Speaking in parliament yesterday, Thein Sein described media as the “fourth estate” in Burmese society, but with somewhat veiled language told MPs that they were “required [through media] to inform the people about what they should know”.
Observers may interpret that demand as a sign that little has changed in Burma, where the junta has held an iron grip on domestic media and used it as a vessel on which to transmit its virulently nationalist rhetoric.
Around 25 media workers are behind bars in Burma, many of whom work as underground reporters for exiled news groups such as DVB, which the state-run New Light of Myanmar newspaper accuses daily of “generating public outrage”.
Burmese filmmakers yesterday called on the new government, which was sworn in on Wednesday, to relax the draconian censorship laws that analysts say renders freedom of expression in the country almost non-existent.
“We wish for a change in censorship policies and more freedom for film and art-making,” said renowned film director Maung Myo Min. “In international countries, they can make horror, suspense and sci-fi films, and films about assassinating the president, but in Burma we don’t have the freedom to do that.”
Maung Myo Min is among a number of media icons that have in the past been banned by the junta for treading too close to the line. He is among around a dozen artists who in December last year were blacklisted by the information ministry and are no longer given airtime on television and radio stations.
The order had been put out by the Ministry of Information, which oversees Burma’s notorious censor board.

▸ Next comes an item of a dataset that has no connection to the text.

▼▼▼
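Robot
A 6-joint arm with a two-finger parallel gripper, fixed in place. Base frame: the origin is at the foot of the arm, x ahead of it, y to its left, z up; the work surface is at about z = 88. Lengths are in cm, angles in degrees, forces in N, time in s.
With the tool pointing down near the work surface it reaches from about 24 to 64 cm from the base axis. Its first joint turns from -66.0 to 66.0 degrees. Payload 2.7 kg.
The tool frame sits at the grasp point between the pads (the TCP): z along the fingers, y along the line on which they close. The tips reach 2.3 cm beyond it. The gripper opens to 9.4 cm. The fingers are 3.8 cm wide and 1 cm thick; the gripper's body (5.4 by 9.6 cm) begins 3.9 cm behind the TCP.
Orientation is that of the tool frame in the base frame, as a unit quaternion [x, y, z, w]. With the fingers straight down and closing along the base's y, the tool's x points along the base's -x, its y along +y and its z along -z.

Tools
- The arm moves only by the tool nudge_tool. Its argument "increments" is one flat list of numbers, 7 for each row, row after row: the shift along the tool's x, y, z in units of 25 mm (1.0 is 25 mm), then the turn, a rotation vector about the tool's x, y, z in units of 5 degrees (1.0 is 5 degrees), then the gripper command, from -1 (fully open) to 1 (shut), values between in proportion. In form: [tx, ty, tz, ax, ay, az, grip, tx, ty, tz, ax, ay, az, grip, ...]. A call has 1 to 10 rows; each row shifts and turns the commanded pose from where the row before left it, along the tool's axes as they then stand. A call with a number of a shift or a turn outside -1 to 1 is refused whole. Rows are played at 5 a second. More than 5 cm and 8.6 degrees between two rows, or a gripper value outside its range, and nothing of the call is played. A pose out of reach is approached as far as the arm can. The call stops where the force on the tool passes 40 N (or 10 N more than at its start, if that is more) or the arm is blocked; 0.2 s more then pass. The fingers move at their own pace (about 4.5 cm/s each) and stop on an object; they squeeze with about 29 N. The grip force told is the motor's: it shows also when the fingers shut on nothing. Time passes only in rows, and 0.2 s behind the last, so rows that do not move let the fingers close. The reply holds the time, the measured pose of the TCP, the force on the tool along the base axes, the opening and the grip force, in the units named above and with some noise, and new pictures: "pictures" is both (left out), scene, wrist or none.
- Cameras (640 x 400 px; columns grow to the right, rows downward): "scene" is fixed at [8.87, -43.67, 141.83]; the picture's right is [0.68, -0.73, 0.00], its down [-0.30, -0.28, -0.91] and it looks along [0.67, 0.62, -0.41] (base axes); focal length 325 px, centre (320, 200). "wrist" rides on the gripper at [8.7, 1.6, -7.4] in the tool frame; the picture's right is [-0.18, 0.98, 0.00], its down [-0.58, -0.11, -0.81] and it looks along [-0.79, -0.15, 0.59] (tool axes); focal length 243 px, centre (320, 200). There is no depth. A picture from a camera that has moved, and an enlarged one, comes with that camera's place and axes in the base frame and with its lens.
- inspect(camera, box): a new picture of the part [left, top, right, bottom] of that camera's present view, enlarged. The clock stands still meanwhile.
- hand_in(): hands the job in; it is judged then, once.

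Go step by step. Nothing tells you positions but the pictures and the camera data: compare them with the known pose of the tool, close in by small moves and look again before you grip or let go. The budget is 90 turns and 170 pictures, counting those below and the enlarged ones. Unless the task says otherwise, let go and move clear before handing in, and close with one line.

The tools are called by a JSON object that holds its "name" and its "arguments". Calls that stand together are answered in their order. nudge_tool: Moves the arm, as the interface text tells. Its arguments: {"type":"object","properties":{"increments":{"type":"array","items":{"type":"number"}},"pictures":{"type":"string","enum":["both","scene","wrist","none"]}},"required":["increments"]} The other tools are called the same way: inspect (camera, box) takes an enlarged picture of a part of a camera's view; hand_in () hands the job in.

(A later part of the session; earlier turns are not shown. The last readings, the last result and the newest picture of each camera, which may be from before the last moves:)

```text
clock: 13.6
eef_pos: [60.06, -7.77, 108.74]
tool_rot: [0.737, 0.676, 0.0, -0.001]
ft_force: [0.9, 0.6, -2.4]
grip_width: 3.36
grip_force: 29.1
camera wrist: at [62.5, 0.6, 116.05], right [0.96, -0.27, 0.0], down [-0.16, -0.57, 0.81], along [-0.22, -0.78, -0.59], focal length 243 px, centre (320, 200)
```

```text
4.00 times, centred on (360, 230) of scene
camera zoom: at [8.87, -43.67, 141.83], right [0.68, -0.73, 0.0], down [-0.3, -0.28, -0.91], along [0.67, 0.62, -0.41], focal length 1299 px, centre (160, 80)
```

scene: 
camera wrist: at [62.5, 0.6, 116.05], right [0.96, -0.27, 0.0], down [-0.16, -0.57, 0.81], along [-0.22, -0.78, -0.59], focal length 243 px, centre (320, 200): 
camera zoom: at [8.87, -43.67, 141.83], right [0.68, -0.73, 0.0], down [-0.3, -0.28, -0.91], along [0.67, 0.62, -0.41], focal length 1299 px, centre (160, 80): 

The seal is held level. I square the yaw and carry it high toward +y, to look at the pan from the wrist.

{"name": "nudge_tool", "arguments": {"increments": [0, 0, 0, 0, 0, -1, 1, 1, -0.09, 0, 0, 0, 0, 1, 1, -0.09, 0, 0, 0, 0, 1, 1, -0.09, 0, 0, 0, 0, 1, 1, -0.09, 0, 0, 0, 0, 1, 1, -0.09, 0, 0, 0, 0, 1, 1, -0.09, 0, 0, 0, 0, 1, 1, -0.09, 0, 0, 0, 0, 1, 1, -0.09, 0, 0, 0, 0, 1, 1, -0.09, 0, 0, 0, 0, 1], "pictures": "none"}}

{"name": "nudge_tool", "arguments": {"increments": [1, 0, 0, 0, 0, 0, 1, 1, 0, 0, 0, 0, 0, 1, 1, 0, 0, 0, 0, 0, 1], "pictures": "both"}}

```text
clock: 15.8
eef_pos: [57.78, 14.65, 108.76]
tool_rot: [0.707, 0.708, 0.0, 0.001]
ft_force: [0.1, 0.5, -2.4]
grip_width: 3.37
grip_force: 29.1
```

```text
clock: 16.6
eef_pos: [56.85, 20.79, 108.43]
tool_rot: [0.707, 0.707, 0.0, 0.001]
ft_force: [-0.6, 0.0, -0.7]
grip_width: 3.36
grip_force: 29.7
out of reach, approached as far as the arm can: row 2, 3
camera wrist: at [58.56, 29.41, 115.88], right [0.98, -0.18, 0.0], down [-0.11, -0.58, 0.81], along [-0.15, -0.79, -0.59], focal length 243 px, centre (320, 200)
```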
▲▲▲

The board blocks all politically sensitive material from being distributed and demands that any printed worked is vetted closely prior to publication.
Calls for the formation of a new film committee have also gone unanswered. “I used to dream for a film body that consisted of [representatives] of directors and actors to negotiate with the new government improve the quality of the film and video industry,” said film director Sho Nyo Htun Thein. “But our film industry doesn’t have any leadership so no one organise such a committee.”